━━━ Supplied data

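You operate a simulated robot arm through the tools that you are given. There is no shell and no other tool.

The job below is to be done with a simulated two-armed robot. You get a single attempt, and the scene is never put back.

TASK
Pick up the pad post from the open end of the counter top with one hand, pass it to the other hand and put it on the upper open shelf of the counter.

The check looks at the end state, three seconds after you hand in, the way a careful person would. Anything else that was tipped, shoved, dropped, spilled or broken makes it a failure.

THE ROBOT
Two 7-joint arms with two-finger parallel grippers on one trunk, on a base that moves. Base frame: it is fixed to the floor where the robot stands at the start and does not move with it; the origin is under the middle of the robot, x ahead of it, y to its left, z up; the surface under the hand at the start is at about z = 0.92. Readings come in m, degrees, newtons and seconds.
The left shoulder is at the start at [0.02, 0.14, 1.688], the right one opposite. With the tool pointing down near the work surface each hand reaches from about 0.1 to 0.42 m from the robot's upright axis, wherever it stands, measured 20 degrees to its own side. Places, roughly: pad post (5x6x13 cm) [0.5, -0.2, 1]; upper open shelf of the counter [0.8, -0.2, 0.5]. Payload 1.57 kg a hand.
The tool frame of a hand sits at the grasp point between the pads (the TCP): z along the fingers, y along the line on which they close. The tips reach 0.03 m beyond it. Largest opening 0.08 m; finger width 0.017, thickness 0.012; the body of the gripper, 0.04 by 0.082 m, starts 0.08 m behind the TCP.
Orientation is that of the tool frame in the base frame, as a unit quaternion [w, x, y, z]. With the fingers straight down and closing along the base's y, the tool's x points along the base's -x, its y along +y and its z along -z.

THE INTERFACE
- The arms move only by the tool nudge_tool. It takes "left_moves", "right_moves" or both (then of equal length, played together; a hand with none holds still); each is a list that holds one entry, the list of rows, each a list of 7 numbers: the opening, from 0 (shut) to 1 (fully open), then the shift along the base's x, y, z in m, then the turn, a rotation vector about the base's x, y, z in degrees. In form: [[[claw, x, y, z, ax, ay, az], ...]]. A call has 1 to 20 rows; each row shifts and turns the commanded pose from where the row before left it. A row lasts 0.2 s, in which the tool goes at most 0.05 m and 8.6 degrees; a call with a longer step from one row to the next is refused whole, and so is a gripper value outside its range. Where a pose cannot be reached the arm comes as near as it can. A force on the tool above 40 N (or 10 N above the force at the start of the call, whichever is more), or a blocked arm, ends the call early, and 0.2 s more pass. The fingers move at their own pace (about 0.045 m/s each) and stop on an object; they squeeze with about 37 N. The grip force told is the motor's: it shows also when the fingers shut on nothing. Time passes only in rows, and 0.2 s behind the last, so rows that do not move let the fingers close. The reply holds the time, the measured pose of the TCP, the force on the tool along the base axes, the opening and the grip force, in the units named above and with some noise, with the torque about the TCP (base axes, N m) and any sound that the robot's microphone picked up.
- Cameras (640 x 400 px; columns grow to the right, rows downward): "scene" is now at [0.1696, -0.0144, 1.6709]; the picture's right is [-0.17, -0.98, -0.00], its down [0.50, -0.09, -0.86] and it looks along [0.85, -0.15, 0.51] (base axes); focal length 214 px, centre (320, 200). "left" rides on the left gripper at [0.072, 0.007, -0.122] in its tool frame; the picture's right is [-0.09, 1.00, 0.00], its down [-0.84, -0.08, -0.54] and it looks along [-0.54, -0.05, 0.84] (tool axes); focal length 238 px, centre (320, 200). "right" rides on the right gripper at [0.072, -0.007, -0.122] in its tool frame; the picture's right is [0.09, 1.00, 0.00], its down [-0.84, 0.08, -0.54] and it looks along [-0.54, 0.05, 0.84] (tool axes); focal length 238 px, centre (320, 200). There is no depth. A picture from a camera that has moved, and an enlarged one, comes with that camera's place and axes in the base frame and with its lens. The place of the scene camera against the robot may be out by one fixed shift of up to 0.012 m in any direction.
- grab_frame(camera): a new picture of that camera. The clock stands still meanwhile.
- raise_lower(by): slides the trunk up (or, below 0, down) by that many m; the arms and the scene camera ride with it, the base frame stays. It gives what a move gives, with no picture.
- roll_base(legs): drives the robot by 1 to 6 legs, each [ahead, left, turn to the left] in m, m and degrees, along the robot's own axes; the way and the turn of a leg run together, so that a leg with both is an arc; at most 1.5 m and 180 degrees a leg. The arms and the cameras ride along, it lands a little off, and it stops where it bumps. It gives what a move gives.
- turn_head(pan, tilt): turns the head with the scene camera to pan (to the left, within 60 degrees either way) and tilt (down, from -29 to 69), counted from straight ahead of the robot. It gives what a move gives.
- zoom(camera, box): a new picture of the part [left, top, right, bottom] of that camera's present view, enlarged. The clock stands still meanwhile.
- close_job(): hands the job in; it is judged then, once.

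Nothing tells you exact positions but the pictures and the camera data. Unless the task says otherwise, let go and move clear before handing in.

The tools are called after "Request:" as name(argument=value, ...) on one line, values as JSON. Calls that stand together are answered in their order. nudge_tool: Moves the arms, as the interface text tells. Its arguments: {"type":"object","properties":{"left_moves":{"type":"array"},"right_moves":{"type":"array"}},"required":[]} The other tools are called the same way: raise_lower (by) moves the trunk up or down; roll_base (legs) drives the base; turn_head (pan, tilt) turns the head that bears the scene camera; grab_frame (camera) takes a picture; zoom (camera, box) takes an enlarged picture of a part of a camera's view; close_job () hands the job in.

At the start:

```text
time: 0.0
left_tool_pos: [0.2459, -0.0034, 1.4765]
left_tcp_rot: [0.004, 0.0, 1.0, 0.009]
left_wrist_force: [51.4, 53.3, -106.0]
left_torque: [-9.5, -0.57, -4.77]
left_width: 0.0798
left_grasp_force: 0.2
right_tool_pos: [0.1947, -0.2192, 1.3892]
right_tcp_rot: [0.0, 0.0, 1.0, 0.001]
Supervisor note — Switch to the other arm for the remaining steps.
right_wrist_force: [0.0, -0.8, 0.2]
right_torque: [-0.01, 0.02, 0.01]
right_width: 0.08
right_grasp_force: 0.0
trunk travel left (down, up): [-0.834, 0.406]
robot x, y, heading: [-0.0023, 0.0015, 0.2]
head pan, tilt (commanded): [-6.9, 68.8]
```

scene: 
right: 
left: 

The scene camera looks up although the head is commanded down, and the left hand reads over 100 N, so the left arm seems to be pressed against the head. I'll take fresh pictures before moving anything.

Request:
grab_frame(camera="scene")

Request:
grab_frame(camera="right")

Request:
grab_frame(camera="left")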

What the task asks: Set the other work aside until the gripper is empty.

━━━━━━

What the task asks: Starting at the first line of the listing, retype every line up to and including the one with "Two 7-joint arms".

Response to this task:
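You operate a simulated robot arm through the tools that you are given. There is no shell and no other tool.

The job below is to be done with a simulated two-armed robot. You get a single attempt, and the scene is never put back.

TASK
Pick up the pad post from the open end of the counter top with one hand, pass it to the other hand and put it on the upper open shelf of the counter.

The check looks at the end state, three seconds after you hand in, the way a careful person would. Anything else that was tipped, shoved, dropped, spilled or broken makes it a failure.

THE ROBOT
Two 7-joint arms with two-finger parallel grippers on one trunk, on a base that moves. Base frame: it is fixed to the floor where the robot stands at the start and does not move with it; the origin is under the middle of the robot, x ahead of it, y to its left, z up; the surface under the hand at the start is at about z = 0.92. Readings come in m, degrees, newtons and seconds.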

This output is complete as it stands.